╭─ Document section

Archive for Thursday, March 22, 2018

Editorial: Family belongs together

It’s only right that Lawrence resident Syed Jamal remains with his wife and children pending resolution of his deportation case.

March 22, 2018

Advertisement

Syed Jamal is home with his family after nearly two months in jail.

Jamal was released Tuesday following a ruling by federal judge Roseann Ketchmark that he be released while he awaits a Board of Immigration Appeals ruling in his deportation case. Ketchmark made the right call. Jamal, who lives in Lawrence with his wife and three children, is not a flight risk.

In fact, as U.S. Rep. Lynn Jenkins made clear Tuesday, Jamal should never have been put through the ordeal of the past two months.

╰─

What this exercise asks:
(A) Locate "Editorial: Family belongs together" and "of his deportation case." in the document section, and write out these words with everything between them.
(B) Continue the document section that opens with "Archive for Thursday, March".

╭─ Data shown

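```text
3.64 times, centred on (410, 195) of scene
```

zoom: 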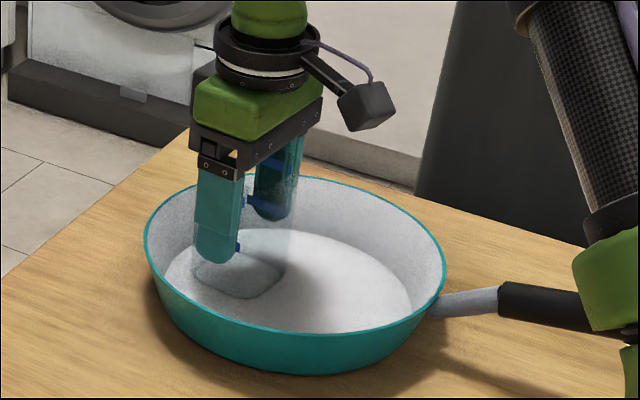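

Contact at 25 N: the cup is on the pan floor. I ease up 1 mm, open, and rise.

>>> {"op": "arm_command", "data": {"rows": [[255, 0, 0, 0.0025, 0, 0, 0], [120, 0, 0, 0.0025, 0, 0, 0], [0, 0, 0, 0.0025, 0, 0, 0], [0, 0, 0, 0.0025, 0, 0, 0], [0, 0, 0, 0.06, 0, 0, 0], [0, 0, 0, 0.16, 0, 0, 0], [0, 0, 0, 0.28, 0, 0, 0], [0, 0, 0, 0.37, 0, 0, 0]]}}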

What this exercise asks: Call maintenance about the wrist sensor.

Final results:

╰─

Final results:
(A)
Editorial: Family belongs together

It’s only right that Lawrence resident Syed Jamal remains with his wife and children pending resolution of his deportation case.

(B)
“The fact that our government would prioritize resources to attempt to deport Syed is offensive to our common sense and a fiscally reckless use of taxpayer dollars,” Jenkins said, noting that Jamal had worked, paid taxes and raised a family in the United States. “Syed is the type of immigrant our nation always has and should continue to welcome, exactly the type of immigrant this ‘nation of immigrants’ was built by.”

Jenkins sought legislation to help Jamal and his family.

Immigrations and Customs Enforcement agents arrested the 55-year-old scientist, who was born in Bangladesh, outside his Lawrence home on Jan. 24. The arrest caught Jamal and his family by surprise — he had lived in the U.S. for more than 30 years and had no run-ins with law enforcement.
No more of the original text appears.